━━━ Reading text ━━━
Many women are predisposed to feelings of anxiety and the fact is that 20 to 30% of women will experience some form of anxiety during pregnancy. Pregnancy by itself can lead to anxiety because there are so many physical and emotional transformations, and also because pregnancy can also bring new life challenges to you, your relationship and your family.
Excessive stress with constant pressure at work, at family, constant worry, fear about childbirth and parenting, a sense of panic, can be true signs of anxiety, and pregnancy can become very overwhelming if that is your case.
But when should anxiety be a cause for concern? And how can it be treated during pregnancy?
Mental health should be given just as much attention and care as physical health, especially during and after pregnancy. Women find themselves very lonely when dealing with these issues because their partner and family do not understand how it is possible to feel bad in a moment that should bring so much joy to their lives.
Depending on the severity level, anxiety during pregnancy can easily be treated with light psychological therapies or simple meditation and relaxation training that will help you become aware of yourself, your body, your thoughts, and feelings, keeping you in the present moment and not in the future or past memories that are triggering your anxiety.
In order to prevent and take care of what it could be an anxiety disorder, women should make an effort to communicate, share, express their thoughts and feelings even when they feel vulnerable. It is the only way to successfully take care of anxiety and your baby can give you the strength to overcome these challenges.
I always remind women that they are creating and inspiring their baby inside, the baby is feeling what the mother feels as if it was his or her own experience. So a mother that decides to act and move through her challenges is also imprinting on her baby that challenges can be overcome.
Besides that, stress hormones that are triggered with anxiety affect both mother and baby. When a pregnant woman suffers from high levels of anxiety she may develop more physical complaints compared to other pregnant women, have more chance of requesting a primary cesarean section and of developing posttraumatic stress and postpartum depression. Long term and high levels of anxiety are also associated with an increase in the risk of preterm birth, low birth weight, low APGARS level in the newborn. Long term effects include increased baby’s emotional reactivity, attention problems, fussiness, pour bond between mother and baby.
But what exactly is normal anxiety and what is not?
━━━ Given data ━━━
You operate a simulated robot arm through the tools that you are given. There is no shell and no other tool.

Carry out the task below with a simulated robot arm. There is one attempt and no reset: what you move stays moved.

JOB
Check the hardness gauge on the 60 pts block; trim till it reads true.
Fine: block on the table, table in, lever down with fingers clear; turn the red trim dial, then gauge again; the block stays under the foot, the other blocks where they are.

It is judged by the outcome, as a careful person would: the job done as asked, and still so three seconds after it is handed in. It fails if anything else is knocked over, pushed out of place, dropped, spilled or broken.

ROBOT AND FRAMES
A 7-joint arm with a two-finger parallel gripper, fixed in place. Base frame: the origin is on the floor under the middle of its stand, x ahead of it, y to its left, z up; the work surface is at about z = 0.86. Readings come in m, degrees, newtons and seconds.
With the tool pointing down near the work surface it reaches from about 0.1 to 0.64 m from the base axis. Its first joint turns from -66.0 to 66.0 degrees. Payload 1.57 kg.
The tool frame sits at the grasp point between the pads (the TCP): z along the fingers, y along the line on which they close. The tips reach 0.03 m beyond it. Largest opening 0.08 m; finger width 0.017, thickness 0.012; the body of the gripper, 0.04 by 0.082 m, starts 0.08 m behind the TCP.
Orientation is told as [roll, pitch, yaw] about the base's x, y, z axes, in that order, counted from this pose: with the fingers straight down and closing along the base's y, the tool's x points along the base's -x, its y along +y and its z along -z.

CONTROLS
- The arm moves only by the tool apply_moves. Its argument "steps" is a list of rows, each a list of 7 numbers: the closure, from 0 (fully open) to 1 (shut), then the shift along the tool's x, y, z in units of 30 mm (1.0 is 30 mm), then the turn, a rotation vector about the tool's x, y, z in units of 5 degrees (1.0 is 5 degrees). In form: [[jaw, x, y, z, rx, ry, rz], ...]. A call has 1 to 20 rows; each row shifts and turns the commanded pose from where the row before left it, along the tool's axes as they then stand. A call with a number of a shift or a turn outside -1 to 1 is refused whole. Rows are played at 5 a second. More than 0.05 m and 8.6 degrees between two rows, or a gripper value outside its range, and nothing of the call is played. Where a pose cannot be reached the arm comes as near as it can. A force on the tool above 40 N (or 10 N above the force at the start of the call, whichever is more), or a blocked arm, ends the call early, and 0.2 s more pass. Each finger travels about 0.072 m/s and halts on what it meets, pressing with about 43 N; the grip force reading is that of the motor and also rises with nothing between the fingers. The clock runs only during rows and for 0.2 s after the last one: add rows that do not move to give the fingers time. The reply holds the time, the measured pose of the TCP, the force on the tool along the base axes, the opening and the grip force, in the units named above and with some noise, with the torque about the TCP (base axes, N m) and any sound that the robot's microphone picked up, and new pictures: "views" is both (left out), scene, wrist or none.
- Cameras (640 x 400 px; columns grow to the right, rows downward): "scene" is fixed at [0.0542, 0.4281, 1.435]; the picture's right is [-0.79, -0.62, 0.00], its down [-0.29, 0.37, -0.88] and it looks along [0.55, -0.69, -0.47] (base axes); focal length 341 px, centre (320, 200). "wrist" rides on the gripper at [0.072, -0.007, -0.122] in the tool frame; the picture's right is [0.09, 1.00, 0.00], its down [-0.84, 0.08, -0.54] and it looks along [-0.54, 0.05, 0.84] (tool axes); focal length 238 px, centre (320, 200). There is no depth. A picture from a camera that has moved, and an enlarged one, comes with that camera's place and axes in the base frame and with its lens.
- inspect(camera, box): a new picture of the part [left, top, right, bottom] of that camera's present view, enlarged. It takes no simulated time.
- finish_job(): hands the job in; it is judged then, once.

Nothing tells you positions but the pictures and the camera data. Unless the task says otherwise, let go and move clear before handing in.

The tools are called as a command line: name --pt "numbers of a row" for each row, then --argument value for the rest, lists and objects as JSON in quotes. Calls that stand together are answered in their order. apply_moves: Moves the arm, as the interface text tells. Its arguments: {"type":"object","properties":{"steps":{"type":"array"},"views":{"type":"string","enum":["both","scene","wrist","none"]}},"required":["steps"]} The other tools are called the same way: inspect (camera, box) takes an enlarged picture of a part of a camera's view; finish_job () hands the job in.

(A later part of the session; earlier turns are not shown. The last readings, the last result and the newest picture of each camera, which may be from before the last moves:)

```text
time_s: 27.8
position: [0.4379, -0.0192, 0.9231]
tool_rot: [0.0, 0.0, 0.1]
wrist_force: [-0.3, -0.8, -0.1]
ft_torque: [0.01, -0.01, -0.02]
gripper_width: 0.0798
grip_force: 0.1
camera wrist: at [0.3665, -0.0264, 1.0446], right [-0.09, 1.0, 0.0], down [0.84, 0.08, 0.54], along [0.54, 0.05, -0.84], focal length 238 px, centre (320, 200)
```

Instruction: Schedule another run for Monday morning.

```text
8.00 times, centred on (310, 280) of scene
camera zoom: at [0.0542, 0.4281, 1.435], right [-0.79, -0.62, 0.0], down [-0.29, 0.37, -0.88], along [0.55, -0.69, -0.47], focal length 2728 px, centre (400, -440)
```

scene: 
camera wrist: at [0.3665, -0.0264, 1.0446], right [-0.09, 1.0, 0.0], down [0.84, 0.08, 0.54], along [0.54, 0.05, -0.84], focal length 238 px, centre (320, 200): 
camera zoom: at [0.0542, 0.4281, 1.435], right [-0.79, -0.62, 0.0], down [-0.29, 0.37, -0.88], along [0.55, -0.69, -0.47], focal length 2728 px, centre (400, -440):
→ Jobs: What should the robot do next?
━━━
→ Jobs:
(1) Quote the reading text word for word, starting at "Mental health should" and ending with "to their lives.".
(2) How does the reading text go on? Write the next part.

→ Task answers:
(1)
Mental health should be given just as much attention and care as physical health, especially during and after pregnancy. Women find themselves very lonely when dealing with these issues because their partner and family do not understand how it is possible to feel bad in a moment that should bring so much joy to their lives.

(2)
There is definitely a difference between being worried about something and being consumed about being worried. Everyone worries, it is normal, natural and it is human, it keeps you out of dangerous situations. Think about thousands of years ago, when we were back in the wild, we would be worried about our own safety, we would be on alert but not on «high alert» all the time. Anxiety is like setting a false alarm in your system that goes on day in and day out with no need because you are not in a dangerous situation most of the time.
A lot of women, during pregnancy, feel they are amplifying their worries, they worry about whether they are going to be good moms if their babies are healthy. Others might worry about how their relationships will change, how siblings will react, or even how their financial life will be. You may feel insomnia and become more sensitive to things that you were not before, that is also natural.
But if you persistently experience:
- Trouble in concentrating on your day-to-day life
- Trouble in functioning at work or home
- Feelings of hopelessness
- Frequent sense of fear or restlessness
- Thoughts of worry and anticipation all the time
- Obsessive thoughts that just don’t go away
- Frequent sense of panic
- That it’s hard to enjoy simple things in life that used to make you feel good
- Severe fatigue
- Restless and disrupted sleep patterns
- If your body is having heart palpitations, hot flashes, dizziness and nausea, and muscle tension
If you persistently experience powerful levels of some or one of these symptoms, that isn’t normal or healthy, and it definitely affects your ability to function normally. This is when women should talk with a specialist because, for some women, their normal anxiety can escalate and can become an anxiety disorder.
What you can do
There are now effective forms of anxiety treatment throughout pregnancy and women don’t need to feel so unsupported. Breathing and relaxation techniques have been shown to significantly reduce anxiety during pregnancy and that does not include any medications. Strategies for self-management have also been found to be effective. Prenatal yoga and meditation have also been proven to be an excellent modality to help stabilize stress hormones. Prioritizing your sleep cycle, schedule a time during the day to slow down and become aware of your feelings, go for a 10-minute walk or get time for swimming, for being in the same water environment as your baby, will also help your inner connection. Listen to happy music and eat a healthy diet for emotional and physical energy can really make you feel more positive. In my work, I have also included bonding techniques to help women feel connected and bonded with their baby throughout pregnancy and beyond. Build a support system. Spend time with friends who are expecting as well and consider joining an online community to connect with others who are coping with the same feelings as you.
Get more information about anxiety because it will help you to become more aware of your inner environment, triggers and reactions, moving you to change habits and behavior.
These strategies alone or combined may be sufficient to help pregnant mothers experience less anxiety but you should always remember yourself that you will have your baby and your instinct as a mother by your side, and you will know what to do when you surround yourself with good supportive people and work on yourself because what your baby will really need is your love and a mother on her best potential.